Перед отъездом Жамалай поручил некоторым чеченцам опекать меня и однажды на городской танцплощадке (5 км от дома) произошёл инцидент, продемонстрировавший эффективность поручения. Я — один, танцую с приятной девушкой Светой из соседней школы. Начинаются толчки… В перерыве подхожу к сидящему на заборе чеченцу (лет 16–17, работал сторожем на бахче). — Иди танцуй и ни о чём не беспокойся! — Через некоторое время в танце рядом оказался глава местного хулиганья и пробурчал: «Ты бы ещё в милицию пожаловался!» И всё. Один спокойно проводил ночью девушку по совершенно пустой дороге.
В 9-м классе завязалась дружба с аналогичным классом райцентра Карабулак. Коллективная поездка с ночёвкой туда, затем ответный визит. Каждый брал одного-двух к себе ночевать. Главное: соревнование типа КВН и танцы до упаду. Опять увлёкся и вот по воскресеньям на велосипеде 25 км туда и обратно. Но назад надо было ехать в гору… Появлялся домой в полночь, мама: «Ну Эрвин! Нельзя же так поздно!» Родители понятия не имели, сколько раз я ездил в Карабулак.
В 1957 г. только-только после частичной реабилитации немцев вдруг поступает открытка с адресом типа «на деревню, дедушке»: Турксиб, станция Уштобе, больница, Полле Эльзе Корнеевне.

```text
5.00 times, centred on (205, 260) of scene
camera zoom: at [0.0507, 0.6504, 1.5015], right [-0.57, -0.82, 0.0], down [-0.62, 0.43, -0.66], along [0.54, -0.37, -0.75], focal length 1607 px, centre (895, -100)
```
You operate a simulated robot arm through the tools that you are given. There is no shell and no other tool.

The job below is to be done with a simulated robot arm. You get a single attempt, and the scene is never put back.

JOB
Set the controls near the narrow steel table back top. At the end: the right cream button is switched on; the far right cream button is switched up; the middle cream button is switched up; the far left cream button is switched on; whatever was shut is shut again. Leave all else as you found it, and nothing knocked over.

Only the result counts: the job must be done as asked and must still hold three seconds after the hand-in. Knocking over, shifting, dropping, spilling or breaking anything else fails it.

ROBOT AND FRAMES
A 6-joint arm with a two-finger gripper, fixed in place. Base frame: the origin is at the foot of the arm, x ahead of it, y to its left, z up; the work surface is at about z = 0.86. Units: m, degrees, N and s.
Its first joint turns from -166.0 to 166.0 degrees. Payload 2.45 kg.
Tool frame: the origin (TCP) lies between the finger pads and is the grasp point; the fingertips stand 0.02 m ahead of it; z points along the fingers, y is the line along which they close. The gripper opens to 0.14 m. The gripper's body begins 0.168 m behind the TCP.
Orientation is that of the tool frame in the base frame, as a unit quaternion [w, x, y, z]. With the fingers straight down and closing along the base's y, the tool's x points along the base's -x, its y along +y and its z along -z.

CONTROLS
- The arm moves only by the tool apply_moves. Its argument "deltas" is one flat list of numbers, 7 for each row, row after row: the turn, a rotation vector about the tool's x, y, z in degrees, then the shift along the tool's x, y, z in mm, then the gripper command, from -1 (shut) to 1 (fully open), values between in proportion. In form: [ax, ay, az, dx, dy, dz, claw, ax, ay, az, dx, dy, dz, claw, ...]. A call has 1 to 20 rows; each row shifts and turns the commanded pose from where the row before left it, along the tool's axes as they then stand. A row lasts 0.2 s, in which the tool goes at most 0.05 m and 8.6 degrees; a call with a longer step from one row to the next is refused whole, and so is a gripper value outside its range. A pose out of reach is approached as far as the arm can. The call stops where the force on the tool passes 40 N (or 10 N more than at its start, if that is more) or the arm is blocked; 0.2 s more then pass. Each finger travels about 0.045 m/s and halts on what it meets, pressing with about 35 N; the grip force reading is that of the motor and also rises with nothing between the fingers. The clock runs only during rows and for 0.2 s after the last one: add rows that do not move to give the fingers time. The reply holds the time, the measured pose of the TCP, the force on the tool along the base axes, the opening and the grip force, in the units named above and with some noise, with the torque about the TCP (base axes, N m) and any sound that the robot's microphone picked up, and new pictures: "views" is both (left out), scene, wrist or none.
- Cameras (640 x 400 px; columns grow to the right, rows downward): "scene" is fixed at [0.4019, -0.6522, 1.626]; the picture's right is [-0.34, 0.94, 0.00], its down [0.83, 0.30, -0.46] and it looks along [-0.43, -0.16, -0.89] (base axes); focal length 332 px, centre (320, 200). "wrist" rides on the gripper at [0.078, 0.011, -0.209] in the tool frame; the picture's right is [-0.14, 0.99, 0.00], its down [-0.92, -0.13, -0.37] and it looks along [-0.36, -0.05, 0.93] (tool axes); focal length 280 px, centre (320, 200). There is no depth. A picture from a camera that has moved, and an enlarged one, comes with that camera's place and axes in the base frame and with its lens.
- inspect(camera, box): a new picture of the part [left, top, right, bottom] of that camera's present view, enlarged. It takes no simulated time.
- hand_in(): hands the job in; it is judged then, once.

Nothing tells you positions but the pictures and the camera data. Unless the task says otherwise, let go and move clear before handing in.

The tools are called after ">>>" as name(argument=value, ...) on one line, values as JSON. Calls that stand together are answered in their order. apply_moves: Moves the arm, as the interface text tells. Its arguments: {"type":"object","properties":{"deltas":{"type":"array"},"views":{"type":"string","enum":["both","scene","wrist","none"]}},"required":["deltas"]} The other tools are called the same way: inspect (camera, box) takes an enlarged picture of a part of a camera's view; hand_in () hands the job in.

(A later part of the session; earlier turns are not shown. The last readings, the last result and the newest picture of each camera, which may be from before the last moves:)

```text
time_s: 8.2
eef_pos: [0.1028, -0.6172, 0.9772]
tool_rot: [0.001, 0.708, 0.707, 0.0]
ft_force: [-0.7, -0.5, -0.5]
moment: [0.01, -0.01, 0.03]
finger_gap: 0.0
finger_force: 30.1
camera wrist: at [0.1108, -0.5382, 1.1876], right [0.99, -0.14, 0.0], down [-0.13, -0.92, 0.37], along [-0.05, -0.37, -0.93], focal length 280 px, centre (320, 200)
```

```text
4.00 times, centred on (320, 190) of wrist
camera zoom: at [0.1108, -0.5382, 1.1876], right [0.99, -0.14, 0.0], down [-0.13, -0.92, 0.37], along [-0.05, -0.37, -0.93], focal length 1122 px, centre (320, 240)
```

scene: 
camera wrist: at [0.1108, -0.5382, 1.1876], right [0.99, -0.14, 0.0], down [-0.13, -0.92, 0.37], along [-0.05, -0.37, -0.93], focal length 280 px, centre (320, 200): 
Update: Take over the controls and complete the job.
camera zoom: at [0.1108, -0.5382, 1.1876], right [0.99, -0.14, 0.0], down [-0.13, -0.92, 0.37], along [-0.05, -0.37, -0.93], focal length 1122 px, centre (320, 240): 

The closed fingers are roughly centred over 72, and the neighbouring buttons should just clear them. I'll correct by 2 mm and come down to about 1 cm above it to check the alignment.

Прошло столько лет после работы в Уштобе, но кто-то запомнил и переслал открытку в Текели (100 км). Пикантность ситуации, что открытка из Канады от тёти Вельды. Собрался семейный совет, папа категорически выступал против переписки (не так давно с Колымы приехали). Несколько недель вопрос дебатировался и взялась за переписку тётя Марта: «Мне терять нечего!»